EXERCISE TASK 1
Reproduce the wording of the given text between "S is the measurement" and "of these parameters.", with both ends included.
EXERCISE TASK 2
Go on with the given text that begins "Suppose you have" from its last line.

GIVEN TEXT
Suppose you have data where Y was produced as:
Y = Sum( C*B, K ) + Normal(0,S)
S is the measurement noise. You have the data (B[I,K] and Y[I]). You might or might not know the measurement noise S. So you perform a linear regression to obtain an estimate of C. Because your estimate is obtained from a finite amount of data, your estimate of C is itself uncertain. This function returns the coefficients C as a distribution (i.e., in Sample mode, it returns a sampling of coefficients indexed by Run and K), reflecting the uncertainty in the estimation of these parameters.
Library
Multivariate Distributions.ana
Examples
If you know the noise level S in advance, then you can use historical data as a starting point for building a predictive model of Y, as follows:
{ Your model of the dependent variables: }
Variable Y := your historical dependent data, indexed by I
Variable B := your historical independent data, indexed by I,K
Variable X := { indexed by K. Maybe others. Possibly uncertain }
Variable S := { the known noise level }
Chance C := RegressionDist(Y,B,I,K)
Variable Predicted_Y := Sum(C*X,K) + Normal(0,S)
If you don't know the noise level, then you need to estimate it. You'll need it for the normal term of Predicted_Y anyway, and you'll need to do a regression to find it. So you can pass these optional parameters into RegressionDist. The last three lines above become:
Variable E_C := Regression(Y,B,I,K) Variable S := RegressionNoise( Y,B,I,K,E_C ) Chance C := RegressionDist(Y,B,I,K,E_C) Variable Predicted_Y := Sum(C*X,K) + Normal(0,S)

SOURCE DATA

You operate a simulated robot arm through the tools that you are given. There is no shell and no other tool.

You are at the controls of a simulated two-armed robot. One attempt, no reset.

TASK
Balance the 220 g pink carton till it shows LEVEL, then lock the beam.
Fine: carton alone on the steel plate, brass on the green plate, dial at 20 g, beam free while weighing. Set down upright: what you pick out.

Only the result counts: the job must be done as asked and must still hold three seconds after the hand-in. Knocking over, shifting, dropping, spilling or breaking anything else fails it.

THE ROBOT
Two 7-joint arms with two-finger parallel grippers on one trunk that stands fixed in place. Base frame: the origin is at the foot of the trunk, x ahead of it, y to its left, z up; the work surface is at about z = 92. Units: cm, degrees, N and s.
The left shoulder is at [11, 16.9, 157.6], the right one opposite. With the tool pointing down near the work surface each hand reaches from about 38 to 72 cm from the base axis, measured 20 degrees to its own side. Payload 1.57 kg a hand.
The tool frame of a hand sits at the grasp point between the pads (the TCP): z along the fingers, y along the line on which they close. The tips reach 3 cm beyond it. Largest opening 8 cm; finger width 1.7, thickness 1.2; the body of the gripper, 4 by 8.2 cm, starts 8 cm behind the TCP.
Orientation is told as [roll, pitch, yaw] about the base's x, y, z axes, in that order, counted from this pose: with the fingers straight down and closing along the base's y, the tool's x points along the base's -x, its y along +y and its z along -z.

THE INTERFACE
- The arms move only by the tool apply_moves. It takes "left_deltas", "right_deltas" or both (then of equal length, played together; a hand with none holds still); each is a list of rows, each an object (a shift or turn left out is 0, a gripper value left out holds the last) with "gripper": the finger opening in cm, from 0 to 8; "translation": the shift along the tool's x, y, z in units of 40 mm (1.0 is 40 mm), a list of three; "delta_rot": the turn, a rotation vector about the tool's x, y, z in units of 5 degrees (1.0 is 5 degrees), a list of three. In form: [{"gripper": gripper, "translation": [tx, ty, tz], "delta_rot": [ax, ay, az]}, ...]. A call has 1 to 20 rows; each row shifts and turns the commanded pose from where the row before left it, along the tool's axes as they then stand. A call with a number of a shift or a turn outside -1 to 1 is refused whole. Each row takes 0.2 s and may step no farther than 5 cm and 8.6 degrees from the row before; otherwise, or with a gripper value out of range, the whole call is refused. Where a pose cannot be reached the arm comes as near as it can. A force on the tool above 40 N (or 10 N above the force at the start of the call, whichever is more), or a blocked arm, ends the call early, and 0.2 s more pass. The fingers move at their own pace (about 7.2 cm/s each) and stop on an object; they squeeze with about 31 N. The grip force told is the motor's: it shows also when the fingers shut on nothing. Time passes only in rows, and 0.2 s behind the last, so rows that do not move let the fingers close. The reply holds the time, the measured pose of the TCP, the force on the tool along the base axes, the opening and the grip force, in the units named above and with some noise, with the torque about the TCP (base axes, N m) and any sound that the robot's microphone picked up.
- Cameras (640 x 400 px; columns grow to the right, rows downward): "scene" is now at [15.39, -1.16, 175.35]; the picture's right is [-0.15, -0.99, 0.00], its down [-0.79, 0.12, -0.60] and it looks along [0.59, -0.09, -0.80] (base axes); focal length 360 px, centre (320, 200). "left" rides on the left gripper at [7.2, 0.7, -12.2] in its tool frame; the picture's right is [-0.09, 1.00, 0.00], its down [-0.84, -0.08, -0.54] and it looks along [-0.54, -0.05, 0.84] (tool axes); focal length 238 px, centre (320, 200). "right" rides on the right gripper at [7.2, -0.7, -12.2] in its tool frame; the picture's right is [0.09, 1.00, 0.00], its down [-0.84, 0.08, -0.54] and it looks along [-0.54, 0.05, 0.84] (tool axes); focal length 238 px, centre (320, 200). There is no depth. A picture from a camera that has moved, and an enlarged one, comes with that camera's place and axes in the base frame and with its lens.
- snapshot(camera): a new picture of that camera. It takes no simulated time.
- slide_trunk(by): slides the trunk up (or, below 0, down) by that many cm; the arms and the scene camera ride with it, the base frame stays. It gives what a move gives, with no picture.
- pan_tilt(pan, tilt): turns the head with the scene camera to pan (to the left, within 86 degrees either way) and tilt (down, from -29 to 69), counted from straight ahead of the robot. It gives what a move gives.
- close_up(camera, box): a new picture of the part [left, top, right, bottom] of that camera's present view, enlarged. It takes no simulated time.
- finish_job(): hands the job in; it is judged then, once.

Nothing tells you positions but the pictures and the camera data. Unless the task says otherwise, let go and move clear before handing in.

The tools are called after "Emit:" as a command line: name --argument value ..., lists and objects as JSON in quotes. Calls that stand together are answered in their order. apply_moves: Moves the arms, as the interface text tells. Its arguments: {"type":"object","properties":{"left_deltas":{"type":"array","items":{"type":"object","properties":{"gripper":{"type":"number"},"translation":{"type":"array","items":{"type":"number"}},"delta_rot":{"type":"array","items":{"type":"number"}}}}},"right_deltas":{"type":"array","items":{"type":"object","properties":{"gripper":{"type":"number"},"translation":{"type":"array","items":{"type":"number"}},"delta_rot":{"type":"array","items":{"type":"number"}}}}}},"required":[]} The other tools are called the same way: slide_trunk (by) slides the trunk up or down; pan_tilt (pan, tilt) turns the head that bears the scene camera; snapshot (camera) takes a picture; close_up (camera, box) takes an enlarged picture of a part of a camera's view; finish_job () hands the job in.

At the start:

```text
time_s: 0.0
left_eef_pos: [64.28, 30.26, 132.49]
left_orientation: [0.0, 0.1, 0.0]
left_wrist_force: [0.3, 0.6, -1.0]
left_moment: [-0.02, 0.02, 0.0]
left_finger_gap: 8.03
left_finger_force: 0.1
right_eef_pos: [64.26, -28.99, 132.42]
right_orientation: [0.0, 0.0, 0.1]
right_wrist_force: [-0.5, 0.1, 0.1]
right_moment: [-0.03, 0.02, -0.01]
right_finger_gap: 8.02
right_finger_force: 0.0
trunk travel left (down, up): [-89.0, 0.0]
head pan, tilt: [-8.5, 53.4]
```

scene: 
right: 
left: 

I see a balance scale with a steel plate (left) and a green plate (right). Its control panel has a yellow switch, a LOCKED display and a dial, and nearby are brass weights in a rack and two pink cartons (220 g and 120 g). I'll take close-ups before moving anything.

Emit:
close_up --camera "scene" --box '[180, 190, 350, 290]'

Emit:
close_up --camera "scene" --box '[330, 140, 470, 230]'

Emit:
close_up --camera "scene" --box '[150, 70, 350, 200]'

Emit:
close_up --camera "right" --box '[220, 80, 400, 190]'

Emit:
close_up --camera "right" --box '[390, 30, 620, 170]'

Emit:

WRITTEN REPLY 1
S is the measurement noise. You have the data (B[I,K] and Y[I]). You might or might not know the measurement noise S. So you perform a linear regression to obtain an estimate of C. Because your estimate is obtained from a finite amount of data, your estimate of C is itself uncertain. This function returns the coefficients C as a distribution (i.e., in Sample mode, it returns a sampling of coefficients indexed by Run and K), reflecting the uncertainty in the estimation of these parameters.

WRITTEN REPLY 2
If you use RegressionNoise to compute S, you should use Mid(RegressionNoise(...)) for the S parameter. However, when computing S for your prediction, don't RegressionNoise in context. Better is if you don't know the measurement noise in advance, don't supply it as a parameter.
Errors That Might Result
Evaluation Error in C: Array is not symmetric in System Function Decompose. while evaluating function Gaussian. Call stack: Gaussian RegressionDist C
Possible causes:
- One of your independent variables might be zero for every data point. As of Analytica 4.2, RegressionDist is not robust to this singularity. Note that this singularity is problematic -- the mean coefficient value for that variable is undefined and the variance on the coefficient uncertainty is infinite.
- Remedy: Eliminate independent variables that are everywhere zero from the basis before calling.
- Your data (most likely in the basis) contains NaN values.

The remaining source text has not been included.